* Text provided:
▬▬▬▬▬▬▬▬▬▬

Ghost Dancing with Colonialism: Decolonization and Indigenous Rights at the Supreme Court of Canada

By Grace Li Xiu Woo

Review By Hadley Friedland

October 28, 2013

BC Studies no. 178 Summer 2013  | p. 159-164

In this book, Grace Li Xiu Woo, a retired member of the BC Bar, steps away from a standard case law analysis and instead analyzes Supreme Court decisions related to Aboriginal and treaty rights based on certain indicia of what she deems colonial and post-colonial legality (104). She wisely stresses that her purpose is not an authoritative analysis, but rather to “introduce an analytical methodology that might facilitate discussion” (102). In an area so fraught with misunderstanding, misinformation, and deeply conflicting values, such discussion is sorely needed. So too is the calm, measured and knowledgeable tone Woo takes throughout.

Woo marshals a formidable number of carefully researched and disparate resources to set up her analysis, including Kuhn’s scientific theory of paradigm change, an interesting historic review of Anglo-colonial law, snippets of international law, Canadian constitutional law, the backgrounds of Supreme Court Judges, and several examples of lived Indigenous experiences within Canada. The analysis itself becomes repetitious fairly fast and doesn’t cover a lot of new ground. Nevertheless, the take-away points are important ones. There is a deep democratic deficit in both past and present Canadian legislation affecting Aboriginal peoples, and legal decision-makers are even less representative. Canadian court decisions continue to ignore both Aboriginal social orders and the fact that Canada’s existence as a nation — and the courts’ own authority– are rooted in the historic denial and destruction of those social orders. There is a clear cognitive struggle afoot to reconcile the constitutional aspirations of equality and recognition of Aboriginal and treaty rights with a history and present reality that do not match this post-colonial self-perception.

▬▬▬▬▬▬▬▬▬▬

* Data section:
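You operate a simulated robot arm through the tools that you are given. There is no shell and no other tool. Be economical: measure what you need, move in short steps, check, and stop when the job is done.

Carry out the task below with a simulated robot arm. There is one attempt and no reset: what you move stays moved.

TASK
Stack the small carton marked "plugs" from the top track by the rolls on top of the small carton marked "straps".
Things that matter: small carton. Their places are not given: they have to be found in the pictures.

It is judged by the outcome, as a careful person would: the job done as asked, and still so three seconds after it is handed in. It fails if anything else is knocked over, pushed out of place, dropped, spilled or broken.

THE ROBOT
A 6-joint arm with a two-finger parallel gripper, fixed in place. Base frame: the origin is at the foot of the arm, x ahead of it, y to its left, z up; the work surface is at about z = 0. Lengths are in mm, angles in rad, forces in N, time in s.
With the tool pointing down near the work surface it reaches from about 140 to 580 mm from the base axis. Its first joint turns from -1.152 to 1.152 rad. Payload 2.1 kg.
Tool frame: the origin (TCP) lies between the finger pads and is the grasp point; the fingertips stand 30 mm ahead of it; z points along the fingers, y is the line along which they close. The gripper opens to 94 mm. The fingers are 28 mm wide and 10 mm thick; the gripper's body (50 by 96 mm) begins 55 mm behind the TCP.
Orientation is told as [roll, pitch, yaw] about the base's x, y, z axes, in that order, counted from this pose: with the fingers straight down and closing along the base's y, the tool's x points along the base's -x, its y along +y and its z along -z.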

▬▬▬▬▬▬▬▬▬▬

* What needs to be done:
Reproduce the entire text provided without changes.

* Expected output:
Ghost Dancing with Colonialism: Decolonization and Indigenous Rights at the Supreme Court of Canada

By Grace Li Xiu Woo

Review By Hadley Friedland

October 28, 2013

BC Studies no. 178 Summer 2013  | p. 159-164

In this book, Grace Li Xiu Woo, a retired member of the BC Bar, steps away from a standard case law analysis and instead analyzes Supreme Court decisions related to Aboriginal and treaty rights based on certain indicia of what she deems colonial and post-colonial legality (104). She wisely stresses that her purpose is not an authoritative analysis, but rather to “introduce an analytical methodology that might facilitate discussion” (102). In an area so fraught with misunderstanding, misinformation, and deeply conflicting values, such discussion is sorely needed. So too is the calm, measured and knowledgeable tone Woo takes throughout.

Woo marshals a formidable number of carefully researched and disparate resources to set up her analysis, including Kuhn’s scientific theory of paradigm change, an interesting historic review of Anglo-colonial law, snippets of international law, Canadian constitutional law, the backgrounds of Supreme Court Judges, and several examples of lived Indigenous experiences within Canada. The analysis itself becomes repetitious fairly fast and doesn’t cover a lot of new ground. Nevertheless, the take-away points are important ones. There is a deep democratic deficit in both past and present Canadian legislation affecting Aboriginal peoples, and legal decision-makers are even less representative. Canadian court decisions continue to ignore both Aboriginal social orders and the fact that Canada’s existence as a nation — and the courts’ own authority– are rooted in the historic denial and destruction of those social orders. There is a clear cognitive struggle afoot to reconcile the constitutional aspirations of equality and recognition of Aboriginal and treaty rights with a history and present reality that do not match this post-colonial self-perception.